About the only complaint I have is that I needed an ITT night vision windshield on my car to read the dark signs directing me there along Virginia 40.

That, and the fact that the newspaper does not provide me with a clothing allowance like Anna Wintour gets at Vogue.

I have never, and I mean NEVER, met a nicer group of people wearing evening wear. More than 300 attended.

They raised a lot of money for multiple sclerosis and totally belied my belief that the more people who attend a party, and the more dressed-up they are, the more boring that party will be.
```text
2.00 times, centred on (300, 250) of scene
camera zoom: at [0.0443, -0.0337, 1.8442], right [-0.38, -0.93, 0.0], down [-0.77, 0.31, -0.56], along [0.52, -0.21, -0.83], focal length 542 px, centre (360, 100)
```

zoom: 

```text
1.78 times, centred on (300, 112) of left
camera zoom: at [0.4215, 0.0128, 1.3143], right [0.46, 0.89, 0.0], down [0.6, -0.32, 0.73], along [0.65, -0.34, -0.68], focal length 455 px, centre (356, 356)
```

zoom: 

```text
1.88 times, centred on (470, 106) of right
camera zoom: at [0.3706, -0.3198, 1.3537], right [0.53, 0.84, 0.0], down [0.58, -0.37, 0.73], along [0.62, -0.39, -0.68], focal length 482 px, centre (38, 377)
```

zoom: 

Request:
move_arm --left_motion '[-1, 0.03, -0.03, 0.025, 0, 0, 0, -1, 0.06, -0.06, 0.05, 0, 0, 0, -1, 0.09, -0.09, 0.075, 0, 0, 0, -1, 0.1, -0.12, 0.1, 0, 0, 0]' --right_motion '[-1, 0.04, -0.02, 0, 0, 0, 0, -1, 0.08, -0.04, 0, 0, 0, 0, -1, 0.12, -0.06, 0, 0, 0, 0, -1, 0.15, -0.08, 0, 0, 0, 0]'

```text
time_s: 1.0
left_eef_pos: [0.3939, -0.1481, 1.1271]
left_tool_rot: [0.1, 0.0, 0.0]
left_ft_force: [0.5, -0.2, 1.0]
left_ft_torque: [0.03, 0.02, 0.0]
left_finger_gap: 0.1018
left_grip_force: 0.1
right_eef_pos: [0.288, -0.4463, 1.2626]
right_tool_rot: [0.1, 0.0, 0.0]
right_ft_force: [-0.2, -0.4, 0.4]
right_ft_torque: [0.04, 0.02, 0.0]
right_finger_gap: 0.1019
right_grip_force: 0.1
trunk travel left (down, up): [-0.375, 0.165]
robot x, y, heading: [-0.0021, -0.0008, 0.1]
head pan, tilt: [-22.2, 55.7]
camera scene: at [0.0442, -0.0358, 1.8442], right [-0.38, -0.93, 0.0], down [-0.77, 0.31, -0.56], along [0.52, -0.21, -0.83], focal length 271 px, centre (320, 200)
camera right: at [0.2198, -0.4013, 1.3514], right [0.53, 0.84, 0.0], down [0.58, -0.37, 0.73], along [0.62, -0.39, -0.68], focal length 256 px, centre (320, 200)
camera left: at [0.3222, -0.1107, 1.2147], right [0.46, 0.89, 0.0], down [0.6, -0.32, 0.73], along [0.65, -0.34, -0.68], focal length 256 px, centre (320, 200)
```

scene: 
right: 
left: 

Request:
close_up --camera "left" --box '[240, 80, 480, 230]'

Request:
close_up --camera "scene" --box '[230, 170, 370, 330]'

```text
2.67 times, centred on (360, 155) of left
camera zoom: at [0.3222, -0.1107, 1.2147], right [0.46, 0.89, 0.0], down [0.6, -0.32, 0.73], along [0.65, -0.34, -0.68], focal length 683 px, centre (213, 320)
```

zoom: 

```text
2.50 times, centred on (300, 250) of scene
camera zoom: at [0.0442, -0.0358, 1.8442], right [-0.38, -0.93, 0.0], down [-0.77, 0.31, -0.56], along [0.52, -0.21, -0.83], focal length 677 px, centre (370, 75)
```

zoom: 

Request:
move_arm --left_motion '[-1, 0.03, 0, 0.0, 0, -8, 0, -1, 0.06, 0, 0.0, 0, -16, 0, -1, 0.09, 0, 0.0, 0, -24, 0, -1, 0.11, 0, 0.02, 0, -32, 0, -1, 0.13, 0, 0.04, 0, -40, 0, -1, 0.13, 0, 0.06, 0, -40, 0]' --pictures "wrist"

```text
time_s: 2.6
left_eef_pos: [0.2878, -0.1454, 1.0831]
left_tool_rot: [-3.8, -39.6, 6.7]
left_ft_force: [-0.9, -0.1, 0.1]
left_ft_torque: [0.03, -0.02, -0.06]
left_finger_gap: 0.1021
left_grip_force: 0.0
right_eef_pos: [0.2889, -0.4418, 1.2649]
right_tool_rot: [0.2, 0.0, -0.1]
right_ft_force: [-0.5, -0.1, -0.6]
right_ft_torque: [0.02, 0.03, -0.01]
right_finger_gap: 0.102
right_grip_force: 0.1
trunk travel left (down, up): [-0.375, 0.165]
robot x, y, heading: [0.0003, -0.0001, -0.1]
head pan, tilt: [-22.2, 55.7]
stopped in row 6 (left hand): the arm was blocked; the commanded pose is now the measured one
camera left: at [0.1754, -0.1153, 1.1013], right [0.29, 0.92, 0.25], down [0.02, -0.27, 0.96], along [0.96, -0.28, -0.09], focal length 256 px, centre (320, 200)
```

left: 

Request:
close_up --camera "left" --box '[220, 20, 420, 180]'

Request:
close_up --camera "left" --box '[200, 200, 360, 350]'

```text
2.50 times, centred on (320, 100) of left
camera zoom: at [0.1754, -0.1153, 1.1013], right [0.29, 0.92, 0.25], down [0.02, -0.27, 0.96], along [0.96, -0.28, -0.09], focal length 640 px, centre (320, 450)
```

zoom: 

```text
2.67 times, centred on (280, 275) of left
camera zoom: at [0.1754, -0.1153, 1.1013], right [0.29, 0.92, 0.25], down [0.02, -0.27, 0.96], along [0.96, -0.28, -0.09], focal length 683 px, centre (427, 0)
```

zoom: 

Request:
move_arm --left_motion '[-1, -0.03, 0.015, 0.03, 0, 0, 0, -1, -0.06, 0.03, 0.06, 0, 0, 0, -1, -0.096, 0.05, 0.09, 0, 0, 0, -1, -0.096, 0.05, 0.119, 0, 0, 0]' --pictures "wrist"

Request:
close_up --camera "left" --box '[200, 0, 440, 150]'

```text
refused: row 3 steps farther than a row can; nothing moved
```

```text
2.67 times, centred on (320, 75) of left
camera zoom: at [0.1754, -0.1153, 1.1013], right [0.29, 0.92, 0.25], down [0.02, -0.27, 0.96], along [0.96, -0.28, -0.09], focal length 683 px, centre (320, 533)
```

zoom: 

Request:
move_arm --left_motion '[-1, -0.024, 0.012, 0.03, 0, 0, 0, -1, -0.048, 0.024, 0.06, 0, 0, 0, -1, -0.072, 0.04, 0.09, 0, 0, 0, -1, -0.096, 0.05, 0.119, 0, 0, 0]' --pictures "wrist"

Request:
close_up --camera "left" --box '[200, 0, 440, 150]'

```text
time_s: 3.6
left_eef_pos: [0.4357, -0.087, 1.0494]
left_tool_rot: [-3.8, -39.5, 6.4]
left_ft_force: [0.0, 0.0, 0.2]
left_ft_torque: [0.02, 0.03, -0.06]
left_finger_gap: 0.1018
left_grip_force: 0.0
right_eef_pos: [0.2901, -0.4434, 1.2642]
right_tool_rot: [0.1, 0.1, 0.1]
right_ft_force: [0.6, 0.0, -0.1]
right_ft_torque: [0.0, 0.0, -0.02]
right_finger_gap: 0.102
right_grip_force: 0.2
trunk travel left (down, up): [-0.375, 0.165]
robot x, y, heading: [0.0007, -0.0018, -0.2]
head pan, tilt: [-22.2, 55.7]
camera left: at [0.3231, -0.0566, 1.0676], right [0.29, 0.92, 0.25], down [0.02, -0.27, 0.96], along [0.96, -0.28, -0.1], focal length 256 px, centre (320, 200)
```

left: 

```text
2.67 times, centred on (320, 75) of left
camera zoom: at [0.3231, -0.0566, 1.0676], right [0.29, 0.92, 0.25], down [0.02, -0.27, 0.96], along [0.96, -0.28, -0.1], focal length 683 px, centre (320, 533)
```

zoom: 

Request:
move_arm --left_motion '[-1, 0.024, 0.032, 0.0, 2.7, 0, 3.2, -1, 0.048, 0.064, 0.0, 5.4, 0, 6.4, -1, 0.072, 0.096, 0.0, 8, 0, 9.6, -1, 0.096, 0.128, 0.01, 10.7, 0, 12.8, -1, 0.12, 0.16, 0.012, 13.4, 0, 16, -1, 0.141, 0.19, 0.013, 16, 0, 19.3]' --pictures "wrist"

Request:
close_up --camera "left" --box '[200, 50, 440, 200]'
Amber Mills was wearing a floor-length ivory silk brocade dress she's had made for her. Retired Army Col. Jack Kuhn was just about the most handsome man I'd ever seen in his dress uniform.

And when I admired Judy Miller's outfit - which I can only describe as a black leotard covered with bugle beads - she actually took my pen, wrote down her phone number and told me to feel free to call any time I wanted to borrow it.

Black pantsuits were all the rage. Judy McFaden's came from Frances Kahn, which was also the source of the dangling, dazzling rhinestone pin of two people dancing the tango on her shoulder.

When I asked Hugh Parnell to help me describe his flashy bow tie, he just said, "It's tight."

Hugh claimed he arrived at this affair by boat, which I thought was incredibly cool.

But Hugh also told me he was married to the model on a nearby poster for Bud Dry, so who knows?